** REQUIRED TASK **
Return all of the data exactly as written, without the pictures.

** MATERIAL PROVIDED **
......

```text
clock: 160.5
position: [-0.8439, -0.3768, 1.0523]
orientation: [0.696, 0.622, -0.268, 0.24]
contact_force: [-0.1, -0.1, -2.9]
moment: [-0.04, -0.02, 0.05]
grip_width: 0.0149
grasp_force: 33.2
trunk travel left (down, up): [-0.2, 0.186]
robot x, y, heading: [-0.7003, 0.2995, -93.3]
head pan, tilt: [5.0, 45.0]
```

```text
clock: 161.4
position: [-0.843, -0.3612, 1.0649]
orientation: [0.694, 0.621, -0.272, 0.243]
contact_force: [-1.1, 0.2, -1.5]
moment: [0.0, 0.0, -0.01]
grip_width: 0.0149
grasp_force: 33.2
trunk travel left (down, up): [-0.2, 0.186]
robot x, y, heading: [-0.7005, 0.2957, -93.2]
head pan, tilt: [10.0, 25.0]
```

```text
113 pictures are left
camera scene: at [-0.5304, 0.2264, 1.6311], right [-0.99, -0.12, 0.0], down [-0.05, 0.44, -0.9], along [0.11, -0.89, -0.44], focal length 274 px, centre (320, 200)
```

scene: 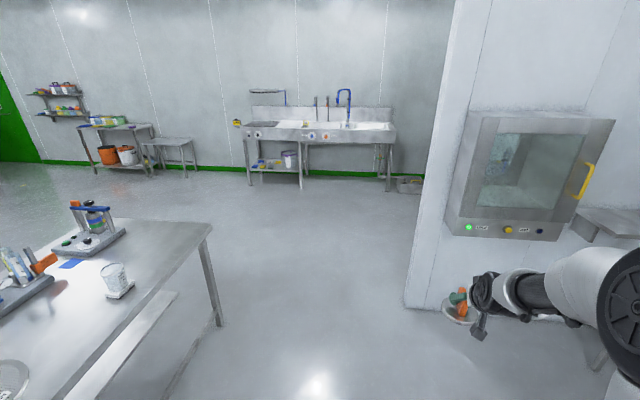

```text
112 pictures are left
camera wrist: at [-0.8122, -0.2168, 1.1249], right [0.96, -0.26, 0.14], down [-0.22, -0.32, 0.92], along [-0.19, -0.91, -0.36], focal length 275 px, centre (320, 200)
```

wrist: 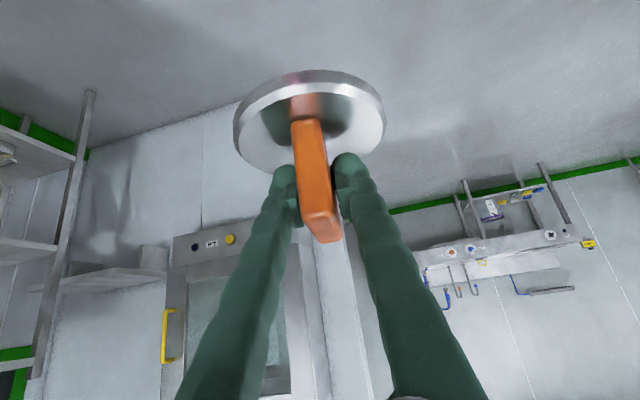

......

** SOLUTION FOR THIS TASK **
```text
clock: 160.5
position: [-0.8439, -0.3768, 1.0523]
orientation: [0.696, 0.622, -0.268, 0.24]
contact_force: [-0.1, -0.1, -2.9]
moment: [-0.04, -0.02, 0.05]
grip_width: 0.0149
grasp_force: 33.2
trunk travel left (down, up): [-0.2, 0.186]
robot x, y, heading: [-0.7003, 0.2995, -93.3]
head pan, tilt: [5.0, 45.0]
```

```text
clock: 161.4
position: [-0.843, -0.3612, 1.0649]
orientation: [0.694, 0.621, -0.272, 0.243]
contact_force: [-1.1, 0.2, -1.5]
moment: [0.0, 0.0, -0.01]
grip_width: 0.0149
grasp_force: 33.2
trunk travel left (down, up): [-0.2, 0.186]
robot x, y, heading: [-0.7005, 0.2957, -93.2]
head pan, tilt: [10.0, 25.0]
```

```text
113 pictures are left
camera scene: at [-0.5304, 0.2264, 1.6311], right [-0.99, -0.12, 0.0], down [-0.05, 0.44, -0.9], along [0.11, -0.89, -0.44], focal length 274 px, centre (320, 200)
```

scene: 

```text
112 pictures are left
camera wrist: at [-0.8122, -0.2168, 1.1249], right [0.96, -0.26, 0.14], down [-0.22, -0.32, 0.92], along [-0.19, -0.91, -0.36], focal length 275 px, centre (320, 200)
```

wrist: 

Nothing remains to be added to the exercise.